Quote all entries in full, exactly.

Collected data:
────────────────────────────────────────
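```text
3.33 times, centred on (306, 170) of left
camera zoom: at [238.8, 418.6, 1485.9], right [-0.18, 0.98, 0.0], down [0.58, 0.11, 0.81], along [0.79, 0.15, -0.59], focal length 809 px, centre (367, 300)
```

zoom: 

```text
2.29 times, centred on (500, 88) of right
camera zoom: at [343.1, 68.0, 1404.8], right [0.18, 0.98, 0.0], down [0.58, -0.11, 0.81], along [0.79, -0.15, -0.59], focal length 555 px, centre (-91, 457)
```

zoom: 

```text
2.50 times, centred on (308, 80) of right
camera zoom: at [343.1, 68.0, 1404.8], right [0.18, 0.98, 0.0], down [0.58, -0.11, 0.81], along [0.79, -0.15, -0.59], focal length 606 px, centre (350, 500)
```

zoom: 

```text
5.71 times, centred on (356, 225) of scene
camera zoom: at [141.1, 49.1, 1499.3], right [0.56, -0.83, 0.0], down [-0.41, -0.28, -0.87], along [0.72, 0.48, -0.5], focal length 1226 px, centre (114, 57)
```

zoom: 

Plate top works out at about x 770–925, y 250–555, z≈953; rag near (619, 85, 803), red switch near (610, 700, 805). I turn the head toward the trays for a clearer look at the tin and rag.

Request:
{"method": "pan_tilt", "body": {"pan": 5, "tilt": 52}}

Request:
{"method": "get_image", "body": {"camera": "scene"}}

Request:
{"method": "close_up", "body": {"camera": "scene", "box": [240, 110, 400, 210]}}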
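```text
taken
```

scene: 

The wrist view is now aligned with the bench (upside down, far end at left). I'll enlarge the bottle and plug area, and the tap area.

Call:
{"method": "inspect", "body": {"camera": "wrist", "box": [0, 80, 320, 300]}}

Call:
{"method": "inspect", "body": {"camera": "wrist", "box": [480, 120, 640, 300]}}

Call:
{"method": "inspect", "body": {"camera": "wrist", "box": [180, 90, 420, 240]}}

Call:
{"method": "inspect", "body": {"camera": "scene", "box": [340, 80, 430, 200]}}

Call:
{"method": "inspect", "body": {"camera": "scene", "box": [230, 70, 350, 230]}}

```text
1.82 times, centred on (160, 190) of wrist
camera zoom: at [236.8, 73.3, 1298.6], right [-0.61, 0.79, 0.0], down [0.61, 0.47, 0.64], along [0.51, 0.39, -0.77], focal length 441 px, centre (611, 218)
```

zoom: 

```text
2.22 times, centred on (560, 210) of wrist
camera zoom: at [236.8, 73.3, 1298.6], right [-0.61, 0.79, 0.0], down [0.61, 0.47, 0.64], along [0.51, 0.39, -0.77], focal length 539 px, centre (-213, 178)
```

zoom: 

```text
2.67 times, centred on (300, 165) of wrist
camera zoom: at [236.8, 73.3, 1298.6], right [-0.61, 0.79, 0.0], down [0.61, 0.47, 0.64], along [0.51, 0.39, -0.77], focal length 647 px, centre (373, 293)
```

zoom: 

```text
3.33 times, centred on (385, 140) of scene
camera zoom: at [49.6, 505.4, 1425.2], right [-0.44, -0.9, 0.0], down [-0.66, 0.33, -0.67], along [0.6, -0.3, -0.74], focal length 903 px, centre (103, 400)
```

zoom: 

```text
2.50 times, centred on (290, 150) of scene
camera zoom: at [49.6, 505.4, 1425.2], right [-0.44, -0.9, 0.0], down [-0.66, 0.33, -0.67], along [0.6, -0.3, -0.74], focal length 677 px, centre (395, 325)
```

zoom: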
────────────────────────────────────────
_RESULT OF THIS TASK_:
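```text
3.33 times, centred on (306, 170) of left
camera zoom: at [238.8, 418.6, 1485.9], right [-0.18, 0.98, 0.0], down [0.58, 0.11, 0.81], along [0.79, 0.15, -0.59], focal length 809 px, centre (367, 300)
```

zoom: 

```text
2.29 times, centred on (500, 88) of right
camera zoom: at [343.1, 68.0, 1404.8], right [0.18, 0.98, 0.0], down [0.58, -0.11, 0.81], along [0.79, -0.15, -0.59], focal length 555 px, centre (-91, 457)
```

zoom: 

```text
2.50 times, centred on (308, 80) of right
camera zoom: at [343.1, 68.0, 1404.8], right [0.18, 0.98, 0.0], down [0.58, -0.11, 0.81], along [0.79, -0.15, -0.59], focal length 606 px, centre (350, 500)
```

zoom: 

```text
5.71 times, centred on (356, 225) of scene
camera zoom: at [141.1, 49.1, 1499.3], right [0.56, -0.83, 0.0], down [-0.41, -0.28, -0.87], along [0.72, 0.48, -0.5], focal length 1226 px, centre (114, 57)
```

zoom: 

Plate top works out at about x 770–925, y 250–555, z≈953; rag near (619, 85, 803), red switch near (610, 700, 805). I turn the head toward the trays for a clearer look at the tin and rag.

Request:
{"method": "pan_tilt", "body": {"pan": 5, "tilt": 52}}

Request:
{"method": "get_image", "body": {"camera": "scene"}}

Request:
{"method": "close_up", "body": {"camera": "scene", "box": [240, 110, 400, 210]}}
```text
taken
```

scene: 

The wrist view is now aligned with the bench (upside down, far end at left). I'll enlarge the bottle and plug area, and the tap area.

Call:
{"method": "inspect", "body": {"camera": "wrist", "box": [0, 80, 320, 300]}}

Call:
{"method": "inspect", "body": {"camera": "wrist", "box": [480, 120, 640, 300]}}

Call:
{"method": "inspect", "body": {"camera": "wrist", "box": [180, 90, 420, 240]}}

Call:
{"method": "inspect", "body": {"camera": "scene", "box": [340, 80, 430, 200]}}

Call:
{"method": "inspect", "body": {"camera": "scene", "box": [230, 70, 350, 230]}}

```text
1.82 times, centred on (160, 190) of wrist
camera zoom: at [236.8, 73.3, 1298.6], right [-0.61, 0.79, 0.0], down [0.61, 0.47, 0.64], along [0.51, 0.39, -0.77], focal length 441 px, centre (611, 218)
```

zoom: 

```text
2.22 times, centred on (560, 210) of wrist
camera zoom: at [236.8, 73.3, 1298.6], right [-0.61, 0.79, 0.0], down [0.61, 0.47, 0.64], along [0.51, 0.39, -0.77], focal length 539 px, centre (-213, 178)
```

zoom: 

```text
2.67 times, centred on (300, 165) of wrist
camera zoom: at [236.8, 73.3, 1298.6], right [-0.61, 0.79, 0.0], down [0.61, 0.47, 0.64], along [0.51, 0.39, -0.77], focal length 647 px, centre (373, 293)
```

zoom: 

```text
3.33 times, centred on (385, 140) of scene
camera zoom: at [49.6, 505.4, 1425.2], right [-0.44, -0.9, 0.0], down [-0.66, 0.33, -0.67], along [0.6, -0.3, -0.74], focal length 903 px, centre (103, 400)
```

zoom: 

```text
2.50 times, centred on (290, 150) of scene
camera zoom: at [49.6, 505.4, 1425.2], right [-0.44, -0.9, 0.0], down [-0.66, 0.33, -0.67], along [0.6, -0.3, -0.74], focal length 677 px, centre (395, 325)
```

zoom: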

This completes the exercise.